• **RECORDED INFORMATION**:

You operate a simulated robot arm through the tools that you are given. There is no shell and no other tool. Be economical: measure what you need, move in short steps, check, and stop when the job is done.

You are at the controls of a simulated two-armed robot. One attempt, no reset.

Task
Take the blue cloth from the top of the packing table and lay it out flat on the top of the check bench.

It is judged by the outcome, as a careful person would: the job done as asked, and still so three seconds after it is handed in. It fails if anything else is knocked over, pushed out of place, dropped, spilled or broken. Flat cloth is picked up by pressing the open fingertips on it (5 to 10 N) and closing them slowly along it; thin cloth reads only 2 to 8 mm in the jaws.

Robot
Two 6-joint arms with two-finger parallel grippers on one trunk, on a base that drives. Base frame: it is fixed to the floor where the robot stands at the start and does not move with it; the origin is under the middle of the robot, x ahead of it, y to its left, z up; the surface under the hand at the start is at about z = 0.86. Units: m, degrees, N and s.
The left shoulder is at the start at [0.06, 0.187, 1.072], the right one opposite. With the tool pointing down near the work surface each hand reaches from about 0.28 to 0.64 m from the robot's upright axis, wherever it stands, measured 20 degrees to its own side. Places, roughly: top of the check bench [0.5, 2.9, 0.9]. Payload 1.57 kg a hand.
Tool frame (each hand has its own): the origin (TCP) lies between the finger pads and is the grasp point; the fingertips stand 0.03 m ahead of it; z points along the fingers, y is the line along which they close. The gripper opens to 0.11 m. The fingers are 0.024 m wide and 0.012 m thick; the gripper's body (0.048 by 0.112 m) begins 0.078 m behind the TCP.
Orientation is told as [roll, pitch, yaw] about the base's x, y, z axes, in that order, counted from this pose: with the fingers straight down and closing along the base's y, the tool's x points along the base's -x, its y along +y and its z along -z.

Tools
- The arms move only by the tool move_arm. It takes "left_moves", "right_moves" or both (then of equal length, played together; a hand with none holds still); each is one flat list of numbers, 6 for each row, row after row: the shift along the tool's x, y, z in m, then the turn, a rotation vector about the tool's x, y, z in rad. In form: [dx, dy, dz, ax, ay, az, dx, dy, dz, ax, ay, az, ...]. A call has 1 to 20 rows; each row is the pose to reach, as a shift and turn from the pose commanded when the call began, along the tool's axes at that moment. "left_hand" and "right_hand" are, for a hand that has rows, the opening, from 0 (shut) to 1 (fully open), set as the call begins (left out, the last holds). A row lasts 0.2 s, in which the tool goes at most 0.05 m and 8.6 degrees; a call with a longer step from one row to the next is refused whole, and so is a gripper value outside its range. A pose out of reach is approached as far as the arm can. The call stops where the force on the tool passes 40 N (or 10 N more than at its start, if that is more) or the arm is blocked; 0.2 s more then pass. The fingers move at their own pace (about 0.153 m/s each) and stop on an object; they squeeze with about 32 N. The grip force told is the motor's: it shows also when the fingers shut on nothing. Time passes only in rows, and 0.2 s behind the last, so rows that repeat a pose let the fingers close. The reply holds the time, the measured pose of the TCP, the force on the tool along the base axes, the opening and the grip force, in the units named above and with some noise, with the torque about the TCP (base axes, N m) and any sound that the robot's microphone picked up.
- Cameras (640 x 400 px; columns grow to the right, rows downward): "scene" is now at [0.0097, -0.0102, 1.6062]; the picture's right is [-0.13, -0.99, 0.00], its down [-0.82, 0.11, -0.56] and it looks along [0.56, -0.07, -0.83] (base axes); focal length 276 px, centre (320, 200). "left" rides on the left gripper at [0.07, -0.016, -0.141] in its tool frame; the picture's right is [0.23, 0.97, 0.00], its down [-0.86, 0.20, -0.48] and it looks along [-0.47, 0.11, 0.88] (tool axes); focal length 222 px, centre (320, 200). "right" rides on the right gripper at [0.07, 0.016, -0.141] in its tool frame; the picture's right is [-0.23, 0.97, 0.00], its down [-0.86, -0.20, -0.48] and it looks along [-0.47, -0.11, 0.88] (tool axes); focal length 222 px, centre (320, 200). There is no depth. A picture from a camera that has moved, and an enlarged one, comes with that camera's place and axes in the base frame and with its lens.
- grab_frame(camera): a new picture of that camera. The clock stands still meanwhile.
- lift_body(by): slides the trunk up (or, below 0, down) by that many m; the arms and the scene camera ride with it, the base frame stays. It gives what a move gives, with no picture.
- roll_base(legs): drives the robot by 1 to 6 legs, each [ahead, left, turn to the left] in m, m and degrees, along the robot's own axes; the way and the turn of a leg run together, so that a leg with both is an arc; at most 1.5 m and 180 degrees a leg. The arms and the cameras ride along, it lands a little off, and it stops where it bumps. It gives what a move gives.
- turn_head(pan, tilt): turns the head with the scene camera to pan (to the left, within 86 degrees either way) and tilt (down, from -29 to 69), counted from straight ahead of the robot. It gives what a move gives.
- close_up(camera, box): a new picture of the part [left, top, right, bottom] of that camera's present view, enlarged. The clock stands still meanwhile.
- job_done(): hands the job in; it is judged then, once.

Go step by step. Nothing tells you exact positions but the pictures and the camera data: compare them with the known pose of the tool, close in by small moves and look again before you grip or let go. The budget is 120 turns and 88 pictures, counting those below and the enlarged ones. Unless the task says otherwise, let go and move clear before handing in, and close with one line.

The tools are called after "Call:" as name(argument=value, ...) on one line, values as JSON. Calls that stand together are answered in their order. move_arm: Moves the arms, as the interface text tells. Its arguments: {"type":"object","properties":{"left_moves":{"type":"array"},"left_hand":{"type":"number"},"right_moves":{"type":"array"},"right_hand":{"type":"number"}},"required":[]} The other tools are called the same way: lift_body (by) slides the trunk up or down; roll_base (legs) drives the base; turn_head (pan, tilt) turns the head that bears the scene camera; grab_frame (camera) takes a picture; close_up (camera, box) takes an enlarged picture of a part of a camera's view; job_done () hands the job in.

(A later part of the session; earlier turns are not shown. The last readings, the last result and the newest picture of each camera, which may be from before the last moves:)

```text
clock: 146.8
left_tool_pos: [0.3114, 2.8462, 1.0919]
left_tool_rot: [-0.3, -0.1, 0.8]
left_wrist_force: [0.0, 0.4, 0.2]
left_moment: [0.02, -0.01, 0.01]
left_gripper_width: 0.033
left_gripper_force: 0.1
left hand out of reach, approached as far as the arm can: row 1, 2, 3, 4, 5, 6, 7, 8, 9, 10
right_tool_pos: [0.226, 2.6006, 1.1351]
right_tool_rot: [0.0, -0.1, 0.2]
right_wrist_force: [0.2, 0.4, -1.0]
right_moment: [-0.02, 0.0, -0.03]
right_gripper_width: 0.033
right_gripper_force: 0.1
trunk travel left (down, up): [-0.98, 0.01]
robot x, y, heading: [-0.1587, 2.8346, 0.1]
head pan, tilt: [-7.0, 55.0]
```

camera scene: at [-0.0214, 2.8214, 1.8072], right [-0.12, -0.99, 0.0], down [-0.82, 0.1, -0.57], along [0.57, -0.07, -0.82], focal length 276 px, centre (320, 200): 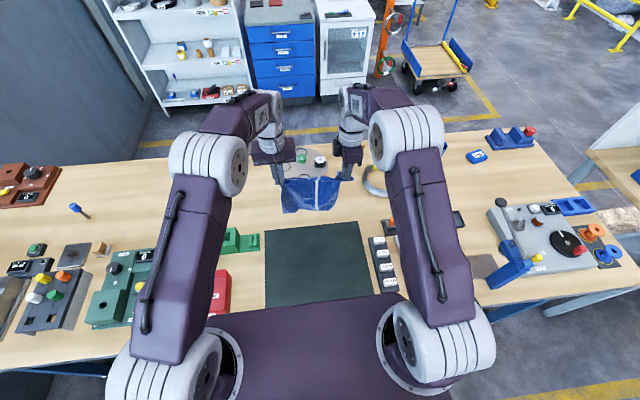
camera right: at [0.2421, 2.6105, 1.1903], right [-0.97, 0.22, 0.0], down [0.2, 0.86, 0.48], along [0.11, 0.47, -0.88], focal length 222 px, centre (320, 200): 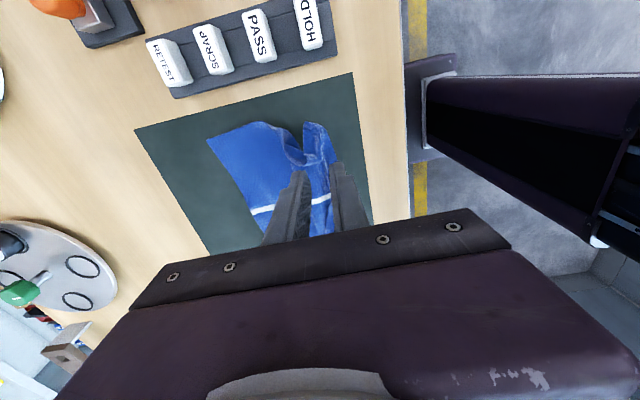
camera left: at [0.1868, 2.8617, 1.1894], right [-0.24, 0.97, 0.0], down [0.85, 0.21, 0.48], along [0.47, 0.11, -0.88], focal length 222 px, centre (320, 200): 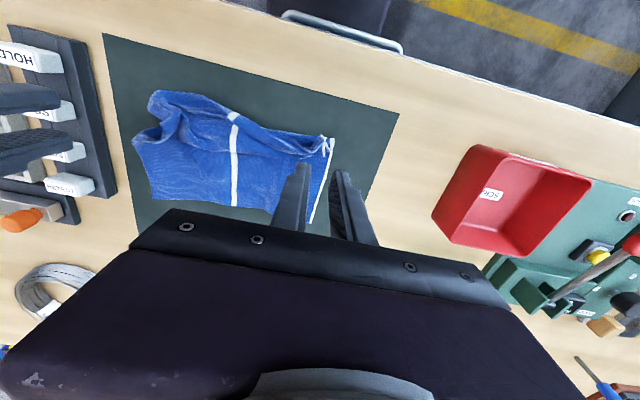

• **PROBLEM SET**:
A: Give the stretch of the reading passage that starts with "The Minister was" and ends with "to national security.", unchanged.
B: Print exactly the lines above from the one with "- close_up(camera, box): a" to the one with "- job_done(): hands", including both. Give them as a Markdown table with the columns Index and Wording: a running number and the line, blank lines left out.

• **READING PASSAGE**:
The Minister was also told that ND had been interviewed in 2016, in the course of which he had described travelling to Syria in late 2013. He had delivered aid to the border town of Kilis from where he had crossed into Syria and spent at least a day. Birnbergs’ letter of representations (which was copied to the Minister and summarised) had made no reference to him going into Syria in 2013 and, indeed, denied that he had ever been to Syria, contrary to what ND had told the police in 2016.
As with B, it was said that, if following engagement in terrorism-related activities in Syria he returned to the UK he would pose a risk to national security.
The Legal Background
The letters of 24th May 2017 cancelling the Claimants’ passports both said,
‘There is no entitlement to a passport. The decision to issue, withdraw or refuse to issue a British passport is a matter for the Secretary of State for the Home Department (the Home Secretary). The Security Minister on behalf of the Home Secretary considers that it is not in the public interest that you should hold a passport.’
The source of the power to cancel British passports was reviewed by the Court of Appeal in R (XH) v Secretary of State for the Home Department [2018] QB 355, [2015] EWCA Civ 41 (‘XH v SSHD’). It is an example of the exercise of the Royal Prerogative. The Court of Appeal also held that in this respect, the Royal Prerogative had not been displaced by statute, in particular the Terrorist Prevention and Investigation Measures Act 2011 (‘TPIMA 2011’) - see XH v SSHD [73]-[106].

• **RESPONSES IN ORDER**:
A:
The Minister was also told that ND had been interviewed in 2016, in the course of which he had described travelling to Syria in late 2013. He had delivered aid to the border town of Kilis from where he had crossed into Syria and spent at least a day. Birnbergs’ letter of representations (which was copied to the Minister and summarised) had made no reference to him going into Syria in 2013 and, indeed, denied that he had ever been to Syria, contrary to what ND had told the police in 2016.
As with B, it was said that, if following engagement in terrorism-related activities in Syria he returned to the UK he would pose a risk to national security.

B:
| Index | Wording |
|---|---|
| 1 | - close_up(camera, box): a new picture of the part [left, top, right, bottom] of that camera's present view, enlarged. The clock stands still meanwhile. |
| 2 | - job_done(): hands the job in; it is judged then, once. |